Here’s the thing about so-called “lifestyle” businesses. In the venture capital community, the phrase is jargon for companies that might work well on a small, sustainable scale, but are unlikely to grow into something worthy of a major investment. The forever question: Can you transform a passion project into something scalable? Something worthy of outside funding? There are certainly plenty of investors who believe that celebrities in particular have the power to take these brands further. The key for gaining their confidence, however,  seems to be as much about the team around the celeb as it is the celebrity herself. Alba has serial entrepreneur Brian Lee, Gwyneth Paltrow has women’s media vet (and former Martha Stewart ceo) Lisa Gersh. “Assuming the idea is sound, then the business needs real attention and passion from the celebrity,” says Brian Sugar, founder and ceo of POPSUGAR, a media and technology company for women. “And a talented operator that runs the business.”
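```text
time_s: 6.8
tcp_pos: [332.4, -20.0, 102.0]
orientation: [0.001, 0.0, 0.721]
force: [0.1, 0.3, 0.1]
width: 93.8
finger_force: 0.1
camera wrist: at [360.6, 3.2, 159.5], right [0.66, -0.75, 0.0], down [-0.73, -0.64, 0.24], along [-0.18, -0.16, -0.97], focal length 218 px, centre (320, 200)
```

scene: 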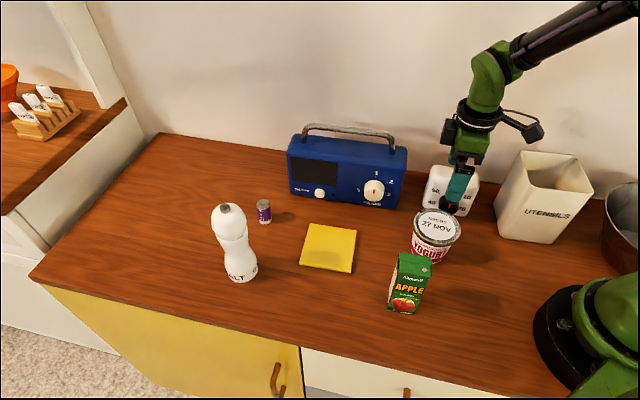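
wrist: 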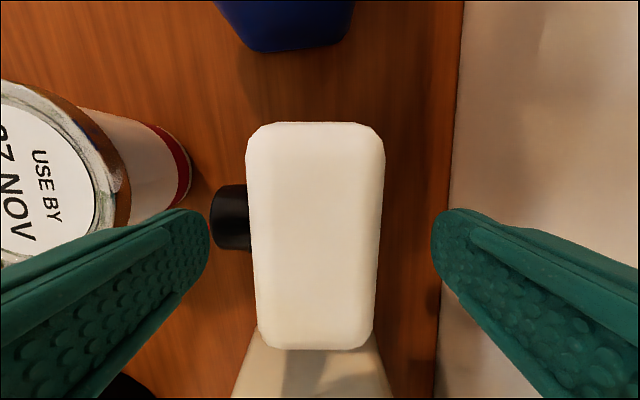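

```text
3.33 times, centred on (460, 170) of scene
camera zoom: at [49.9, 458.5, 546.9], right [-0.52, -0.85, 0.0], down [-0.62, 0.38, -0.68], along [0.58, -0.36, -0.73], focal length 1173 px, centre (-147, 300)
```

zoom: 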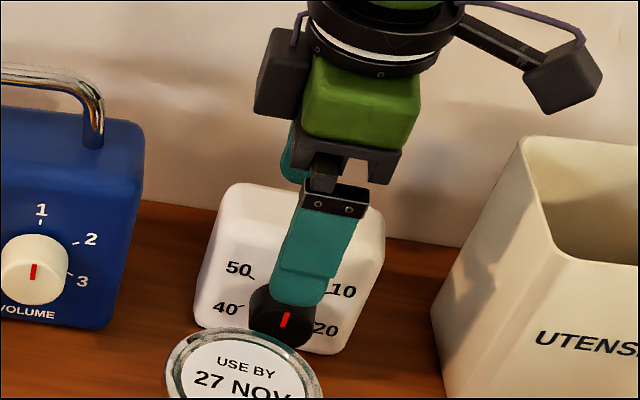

Regardless of whether or not any of these startups have the potential to be billion-dollar companies is still unclear. What is clear is that many of them want to be. But I’d argue that ambition may be misplaced. When I interviewed Dunham and Konner about Lenny last week, I asked them how they planned on making money. Through the typical avenues – advertising and commerce – they replied. But Dunham also made it clear that they wanted to make money so that the business could be a sustainable one: So that they could continue to pay their writers, which means that their writers will keep doing good work. Do they need to do more than that for Lenny to be considered a success? I don’t think so. And that may be where some of these other ventures will run into trouble. While stars may want to to create a box-office blockbuster, they might be better off making a well-regarded indie.